Mr Trump today announced 25 percent tariff on imported steel and a 10 percent tariff on imported aluminum, with the aim of protecting the US industry.
The US President said: “We’re going to build our steel industry back and our aluminum industry back.”
But the move infuriated the EU and amid fears of starting a trade war with China.
The EU said it would react firmly with a proposal within days for WTO-compatible countermeasures against the US for trade restrictions on steel and aluminum, which it called a “blatant intervention” to protect US industry.
European Commission President Jean-Claude Juncker said in a statement: “We strongly regret this step, which appears to represent a blatant intervention to protect U.S. domestic industry and not to be based on any national security justification,”
“We will not sit idly while our industry is hit with unfair measures that put thousands of European jobs at risk … The EU will react firmly and commensurately to defend our interests.”
Cecilia Malmström, EU trade chief said: “These US measures will have a negative impact on transatlantic relations and on global markets. The Commission will monitor market developments and if necessary will propose WTO-compatible safeguard action to preserve the stability of the EU market.”
Matthias Machnig, German deputy economy minister said EU trade ministers agreed they would retaliate with counter-measures if the US did impose tariffs on steel and aluminum.
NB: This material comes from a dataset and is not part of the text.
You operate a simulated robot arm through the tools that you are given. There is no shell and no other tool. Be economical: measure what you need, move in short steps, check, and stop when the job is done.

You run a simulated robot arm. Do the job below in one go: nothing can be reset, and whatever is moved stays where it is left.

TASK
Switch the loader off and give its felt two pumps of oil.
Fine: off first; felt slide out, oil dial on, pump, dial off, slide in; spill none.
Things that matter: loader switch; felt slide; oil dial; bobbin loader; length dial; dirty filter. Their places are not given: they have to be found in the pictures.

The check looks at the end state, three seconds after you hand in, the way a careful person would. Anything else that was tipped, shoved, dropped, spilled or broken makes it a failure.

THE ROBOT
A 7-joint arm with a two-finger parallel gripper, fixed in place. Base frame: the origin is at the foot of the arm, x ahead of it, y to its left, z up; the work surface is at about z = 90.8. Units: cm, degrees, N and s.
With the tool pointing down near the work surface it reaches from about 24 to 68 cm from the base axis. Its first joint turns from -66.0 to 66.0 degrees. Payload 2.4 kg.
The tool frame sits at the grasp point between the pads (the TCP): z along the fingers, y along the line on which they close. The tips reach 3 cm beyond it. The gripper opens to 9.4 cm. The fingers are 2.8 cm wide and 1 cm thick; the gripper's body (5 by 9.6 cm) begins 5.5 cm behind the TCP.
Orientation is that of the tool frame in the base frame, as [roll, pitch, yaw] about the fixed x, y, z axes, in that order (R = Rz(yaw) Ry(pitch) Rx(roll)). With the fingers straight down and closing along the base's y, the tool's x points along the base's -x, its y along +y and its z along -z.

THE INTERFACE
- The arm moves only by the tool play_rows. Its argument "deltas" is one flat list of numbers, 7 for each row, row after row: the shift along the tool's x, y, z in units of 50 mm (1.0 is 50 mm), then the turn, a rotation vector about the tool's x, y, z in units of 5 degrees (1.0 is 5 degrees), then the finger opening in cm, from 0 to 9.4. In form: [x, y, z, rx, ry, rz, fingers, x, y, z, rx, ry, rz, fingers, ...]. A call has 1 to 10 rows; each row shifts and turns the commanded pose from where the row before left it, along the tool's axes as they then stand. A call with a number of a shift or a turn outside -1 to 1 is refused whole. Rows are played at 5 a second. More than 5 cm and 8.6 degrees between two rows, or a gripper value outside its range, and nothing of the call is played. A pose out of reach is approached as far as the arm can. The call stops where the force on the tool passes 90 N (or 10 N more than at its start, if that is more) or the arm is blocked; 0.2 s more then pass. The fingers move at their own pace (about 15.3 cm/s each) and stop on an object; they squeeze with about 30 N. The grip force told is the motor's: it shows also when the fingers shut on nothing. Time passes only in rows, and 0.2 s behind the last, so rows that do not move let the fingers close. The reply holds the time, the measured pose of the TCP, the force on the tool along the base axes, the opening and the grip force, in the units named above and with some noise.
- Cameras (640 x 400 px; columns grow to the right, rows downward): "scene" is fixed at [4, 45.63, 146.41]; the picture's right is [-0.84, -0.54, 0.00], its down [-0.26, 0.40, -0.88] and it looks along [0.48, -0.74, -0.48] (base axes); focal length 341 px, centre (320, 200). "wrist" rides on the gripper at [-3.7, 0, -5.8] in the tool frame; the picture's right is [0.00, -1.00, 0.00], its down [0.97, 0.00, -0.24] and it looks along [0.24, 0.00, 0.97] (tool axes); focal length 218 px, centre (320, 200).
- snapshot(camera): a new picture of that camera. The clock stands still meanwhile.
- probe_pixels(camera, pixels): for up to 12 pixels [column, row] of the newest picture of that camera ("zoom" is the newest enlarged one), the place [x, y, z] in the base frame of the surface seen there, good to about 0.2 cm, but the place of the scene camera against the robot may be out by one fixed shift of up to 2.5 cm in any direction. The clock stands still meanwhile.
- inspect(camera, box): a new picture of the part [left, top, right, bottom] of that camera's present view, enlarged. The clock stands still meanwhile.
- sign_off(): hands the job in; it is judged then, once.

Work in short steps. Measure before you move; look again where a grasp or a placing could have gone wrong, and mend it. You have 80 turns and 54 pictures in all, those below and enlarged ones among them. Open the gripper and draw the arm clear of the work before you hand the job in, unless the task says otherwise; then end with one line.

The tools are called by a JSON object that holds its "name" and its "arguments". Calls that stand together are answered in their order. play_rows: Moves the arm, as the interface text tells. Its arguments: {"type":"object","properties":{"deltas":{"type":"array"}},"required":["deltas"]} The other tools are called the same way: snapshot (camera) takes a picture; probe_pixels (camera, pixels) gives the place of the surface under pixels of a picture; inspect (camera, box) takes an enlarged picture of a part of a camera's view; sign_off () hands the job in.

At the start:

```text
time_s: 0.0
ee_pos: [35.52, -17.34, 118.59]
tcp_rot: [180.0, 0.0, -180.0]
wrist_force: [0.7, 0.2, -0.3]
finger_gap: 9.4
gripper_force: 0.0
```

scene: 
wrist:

He said there was unanimous agreement that the European Commission and member countries “need to take appropriate precautions”.
Mr Machnig said big European countries like Germany, France, Italy, Spain and several more backed the European Commission.
Senator Pat Roberts, who chairs the chamber’s agriculture committee discussing the matter, said: “Every time you do this, you get a retaliation.”
Following Mr Trump’s statement, AK Steel Holding was up almost 12 percent, U.S. Steel Corp was up 8 percent and Nucor rose 3.6 percent.
The Trump administration said this move would protect US industry, but critics have said it will raise costs and fail to deliver on a campaign pledge to boost domestic jobs.